===== MATERIAL PROVIDED

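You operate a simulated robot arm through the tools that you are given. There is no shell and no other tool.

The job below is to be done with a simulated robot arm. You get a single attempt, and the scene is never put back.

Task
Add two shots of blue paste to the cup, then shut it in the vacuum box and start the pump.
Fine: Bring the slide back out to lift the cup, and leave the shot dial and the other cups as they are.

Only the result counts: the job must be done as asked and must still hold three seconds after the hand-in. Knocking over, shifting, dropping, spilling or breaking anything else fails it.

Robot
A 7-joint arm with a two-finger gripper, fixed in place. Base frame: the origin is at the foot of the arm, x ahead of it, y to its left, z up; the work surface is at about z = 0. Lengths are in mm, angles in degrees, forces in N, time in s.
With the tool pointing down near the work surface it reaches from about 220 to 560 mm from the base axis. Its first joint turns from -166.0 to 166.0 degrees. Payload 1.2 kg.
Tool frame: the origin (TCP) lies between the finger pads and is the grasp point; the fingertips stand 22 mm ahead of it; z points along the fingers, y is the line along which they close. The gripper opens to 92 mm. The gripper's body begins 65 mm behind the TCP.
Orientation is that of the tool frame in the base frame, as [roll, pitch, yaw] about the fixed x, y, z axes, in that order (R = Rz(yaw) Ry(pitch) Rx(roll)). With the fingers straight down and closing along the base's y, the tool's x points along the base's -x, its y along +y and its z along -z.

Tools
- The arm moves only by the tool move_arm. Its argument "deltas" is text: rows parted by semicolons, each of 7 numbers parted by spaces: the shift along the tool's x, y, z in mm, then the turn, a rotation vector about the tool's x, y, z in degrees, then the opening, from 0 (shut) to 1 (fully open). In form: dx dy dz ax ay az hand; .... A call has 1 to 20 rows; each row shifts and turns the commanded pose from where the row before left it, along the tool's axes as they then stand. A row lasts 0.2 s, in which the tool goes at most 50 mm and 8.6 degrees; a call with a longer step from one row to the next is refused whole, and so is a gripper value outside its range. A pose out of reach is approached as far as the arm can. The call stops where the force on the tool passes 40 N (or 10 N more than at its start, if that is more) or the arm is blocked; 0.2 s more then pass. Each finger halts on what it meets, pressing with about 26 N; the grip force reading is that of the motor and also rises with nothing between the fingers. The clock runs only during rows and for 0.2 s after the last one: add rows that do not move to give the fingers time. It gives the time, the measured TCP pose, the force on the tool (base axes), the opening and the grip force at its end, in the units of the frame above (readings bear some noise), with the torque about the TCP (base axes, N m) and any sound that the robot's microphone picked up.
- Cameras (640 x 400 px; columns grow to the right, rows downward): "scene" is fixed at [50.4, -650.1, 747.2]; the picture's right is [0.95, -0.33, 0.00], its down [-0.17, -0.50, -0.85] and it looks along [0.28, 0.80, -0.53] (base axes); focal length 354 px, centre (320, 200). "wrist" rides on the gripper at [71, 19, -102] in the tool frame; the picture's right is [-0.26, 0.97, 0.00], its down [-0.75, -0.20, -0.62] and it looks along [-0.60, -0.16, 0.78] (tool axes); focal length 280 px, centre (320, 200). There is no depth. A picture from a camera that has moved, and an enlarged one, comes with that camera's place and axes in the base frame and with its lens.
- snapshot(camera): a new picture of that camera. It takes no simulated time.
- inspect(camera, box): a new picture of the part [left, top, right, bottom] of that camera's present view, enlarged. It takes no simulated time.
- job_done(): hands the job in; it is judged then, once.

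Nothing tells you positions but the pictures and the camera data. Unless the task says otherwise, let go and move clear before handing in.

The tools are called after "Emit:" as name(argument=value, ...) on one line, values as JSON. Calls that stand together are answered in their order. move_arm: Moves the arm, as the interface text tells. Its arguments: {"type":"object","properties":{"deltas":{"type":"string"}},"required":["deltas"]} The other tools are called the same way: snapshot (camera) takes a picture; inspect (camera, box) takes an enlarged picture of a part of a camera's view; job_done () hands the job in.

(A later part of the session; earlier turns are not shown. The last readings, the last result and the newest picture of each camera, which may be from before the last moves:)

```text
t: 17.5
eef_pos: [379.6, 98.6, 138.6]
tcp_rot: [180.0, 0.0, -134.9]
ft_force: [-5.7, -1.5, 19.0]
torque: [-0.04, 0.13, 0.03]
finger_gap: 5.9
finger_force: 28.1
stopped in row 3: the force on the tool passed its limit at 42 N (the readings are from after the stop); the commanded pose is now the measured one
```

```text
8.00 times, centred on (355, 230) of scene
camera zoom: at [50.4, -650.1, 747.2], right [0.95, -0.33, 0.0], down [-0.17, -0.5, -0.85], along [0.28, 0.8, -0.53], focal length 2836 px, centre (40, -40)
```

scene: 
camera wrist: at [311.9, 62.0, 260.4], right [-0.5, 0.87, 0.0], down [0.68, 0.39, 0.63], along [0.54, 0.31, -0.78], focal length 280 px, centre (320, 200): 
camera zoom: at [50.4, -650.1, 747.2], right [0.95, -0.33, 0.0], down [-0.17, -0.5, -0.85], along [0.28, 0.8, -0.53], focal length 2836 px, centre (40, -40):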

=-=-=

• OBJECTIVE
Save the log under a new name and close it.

==========

• OBJECTIVE
Take up the extracted text again after its last words.

===== EXTRACTED TEXT

Operatorzy nie nadążają z inwestycjami, które pozwoliłyby udźwignąć rosnący przesył danych w sieci. Rozwiązanie jest płacenie przez dostawców treści za korzystanie z ich infrastruktury. Dotychczas ten pomysł odbijał się od ściany.
T-Mobile liczy, że pierwszy wyłom w tym murze uda mu się zrobić w Polsce, a pod propozycjami podpisze się branża internetowo-reklamowa. By wymusić ustępstwa, operator pod koniec 2011 r. zagroził wprowadzeniem usługi Szczupły i sprawny internet, umożliwiającej blokowanie reklam na życzenie klienta. Abonent by oszczędził, a operator skorzystał dzięki mniejszemu obciążeniu sieci. Szef T-Mobile argumentował, że transfer reklam w sieci kosztuje ok. 100 mln zł rocznie. Jeśli dostawcy nie chcą być blokowani, niech zapłacą.

==========

• RESPONSE FOR THIS EXERCISE
Wybuchła burza. Zaprotestowały IAB Polska, zrzeszająca wydawców internetowych, i Izba Wydawców Prasy. Operator wstrzymał komercyjne wdrożenie usługi. – Trwa dyskusja – mówił nam kilka dni temu szef T-Mobile. Jego zdaniem do porozumienia jest blisko. – Ustaliliśmy, że jeśli znajdziemy rozwiązanie, które pozwoli internetowi mobilnemu dalej się rozwijać i nie będzie ryzyka powstawania zatorów, to nie wprowadzimy blokowania reklam. W kwietniu powinniśmy mieć wspólne propozycje, z którymi pójdziemy do Ministerstwa Administracji i Cyfryzacji – mówi Rakowski.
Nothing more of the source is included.